- _Given exercise_
Resume the passage provided where it left off.

++++ Passage provided

Tuesday, November 16, 2010

Miscarriage Number Two

A few posts ago I wrote about my first miscarriage. Now, I'm continuing the story....

After that first miscarriage, my doctor was so reassuring and felt that it was unlikely to happen again. And all at once, after my own loss, I began to hear of so many women who'd experienced a miscarriage similar to mine. And most of them had gone on to have children. I learned the ugly fact that miscarriage is very common.

But I still didn't know anything about recurrent miscarriages. I had no idea that I would go on to experience four. At that time I didn't know anybody who'd had more than two losses.

After that first miscarriage in April Jay & I started trying again.

About 5 months later on September 11, 2008 I had a positive pregnancy test in the morning and another one that night.

++++++++
++++ Given material

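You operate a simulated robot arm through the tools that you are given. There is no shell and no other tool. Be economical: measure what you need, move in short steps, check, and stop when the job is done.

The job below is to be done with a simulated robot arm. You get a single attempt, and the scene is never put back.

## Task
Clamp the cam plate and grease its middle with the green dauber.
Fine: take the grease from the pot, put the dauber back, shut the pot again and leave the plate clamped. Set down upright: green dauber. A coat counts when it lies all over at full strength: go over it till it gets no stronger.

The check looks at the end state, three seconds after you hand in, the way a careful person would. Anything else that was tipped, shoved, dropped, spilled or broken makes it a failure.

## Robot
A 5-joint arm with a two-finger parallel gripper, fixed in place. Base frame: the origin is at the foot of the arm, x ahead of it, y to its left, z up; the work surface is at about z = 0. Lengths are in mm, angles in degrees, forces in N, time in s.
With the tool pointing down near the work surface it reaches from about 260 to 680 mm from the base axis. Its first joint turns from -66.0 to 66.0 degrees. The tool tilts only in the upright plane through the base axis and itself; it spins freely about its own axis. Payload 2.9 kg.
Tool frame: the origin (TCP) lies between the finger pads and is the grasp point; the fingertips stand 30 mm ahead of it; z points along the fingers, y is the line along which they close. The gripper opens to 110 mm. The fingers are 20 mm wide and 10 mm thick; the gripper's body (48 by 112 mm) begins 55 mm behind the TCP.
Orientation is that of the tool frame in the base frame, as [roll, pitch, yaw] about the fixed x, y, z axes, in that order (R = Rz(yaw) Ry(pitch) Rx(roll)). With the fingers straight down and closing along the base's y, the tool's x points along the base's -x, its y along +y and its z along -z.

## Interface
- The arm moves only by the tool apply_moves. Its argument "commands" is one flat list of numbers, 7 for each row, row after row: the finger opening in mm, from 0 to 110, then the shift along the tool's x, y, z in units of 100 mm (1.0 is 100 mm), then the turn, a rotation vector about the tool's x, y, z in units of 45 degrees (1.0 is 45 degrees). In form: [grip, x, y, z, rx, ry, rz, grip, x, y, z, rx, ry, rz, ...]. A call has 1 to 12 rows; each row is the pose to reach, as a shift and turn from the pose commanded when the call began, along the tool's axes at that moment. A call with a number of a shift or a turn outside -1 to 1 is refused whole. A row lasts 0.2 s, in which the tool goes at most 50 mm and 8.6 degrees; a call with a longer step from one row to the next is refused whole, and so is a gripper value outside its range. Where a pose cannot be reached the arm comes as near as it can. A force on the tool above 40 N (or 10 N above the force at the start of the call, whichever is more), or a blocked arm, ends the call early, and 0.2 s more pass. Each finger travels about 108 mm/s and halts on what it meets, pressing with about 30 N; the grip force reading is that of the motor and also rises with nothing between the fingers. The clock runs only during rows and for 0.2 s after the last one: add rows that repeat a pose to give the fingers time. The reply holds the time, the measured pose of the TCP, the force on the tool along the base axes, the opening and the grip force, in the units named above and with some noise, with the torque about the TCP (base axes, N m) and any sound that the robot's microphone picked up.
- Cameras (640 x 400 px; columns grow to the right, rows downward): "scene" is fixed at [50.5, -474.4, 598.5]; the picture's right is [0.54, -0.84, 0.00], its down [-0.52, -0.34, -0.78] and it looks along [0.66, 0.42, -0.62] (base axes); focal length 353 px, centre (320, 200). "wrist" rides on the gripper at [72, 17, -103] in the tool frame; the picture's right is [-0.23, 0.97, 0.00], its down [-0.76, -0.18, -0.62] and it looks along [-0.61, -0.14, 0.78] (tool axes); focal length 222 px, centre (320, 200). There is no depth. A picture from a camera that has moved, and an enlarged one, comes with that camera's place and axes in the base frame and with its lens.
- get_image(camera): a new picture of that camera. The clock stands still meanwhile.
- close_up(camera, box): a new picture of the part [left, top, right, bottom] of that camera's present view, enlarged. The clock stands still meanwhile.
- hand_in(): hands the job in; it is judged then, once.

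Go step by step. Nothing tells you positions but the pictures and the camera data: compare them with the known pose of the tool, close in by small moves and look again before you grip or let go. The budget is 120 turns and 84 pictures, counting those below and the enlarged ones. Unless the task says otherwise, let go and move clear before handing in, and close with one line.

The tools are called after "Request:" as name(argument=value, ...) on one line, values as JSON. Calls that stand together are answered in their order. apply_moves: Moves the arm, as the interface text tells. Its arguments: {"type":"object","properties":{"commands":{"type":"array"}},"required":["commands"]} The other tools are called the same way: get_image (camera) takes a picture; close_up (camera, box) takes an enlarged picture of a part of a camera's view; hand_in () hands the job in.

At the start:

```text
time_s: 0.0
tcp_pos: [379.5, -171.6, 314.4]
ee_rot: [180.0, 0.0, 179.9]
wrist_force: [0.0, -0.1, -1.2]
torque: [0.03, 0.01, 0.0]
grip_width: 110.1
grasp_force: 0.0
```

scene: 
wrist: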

++++++++

- _Response below_
This time I figured that I couldn't possible miscarry again. This time, Jay & I were going to be parents! A week passed. For one week I was pregnant with our baby and getting excited. Then on September 18th (one week later) I started bleeding a little bit that night. But I wasn't cramping, so I still had hope. But I was very afraid. I cried out to God in my journal and promised Him that I would praise Him in all things.

My next entry was on September 26th, 2008. It started, "I had another miscarriage. The Lord is my strength..."

I don't remember much about what happened between when I started bleeding on the 18th and the next entry on the 26th. I'm sure it involved blood work and a doctor visit. I'm sure it involved tears and pain. But, to tell you the truth, after 4 miscarriages and countless doctor visits it's hard to keep all the memories in order.

I do believe that I began to think that something might truly be wrong with me after this second loss. After all, my sister was never able to have children, so deep down there was always a little fear that I would follow in her footsteps. She, however, was never able to get pregnant. I didn't have a problem with that. My problem was carrying my babies to term.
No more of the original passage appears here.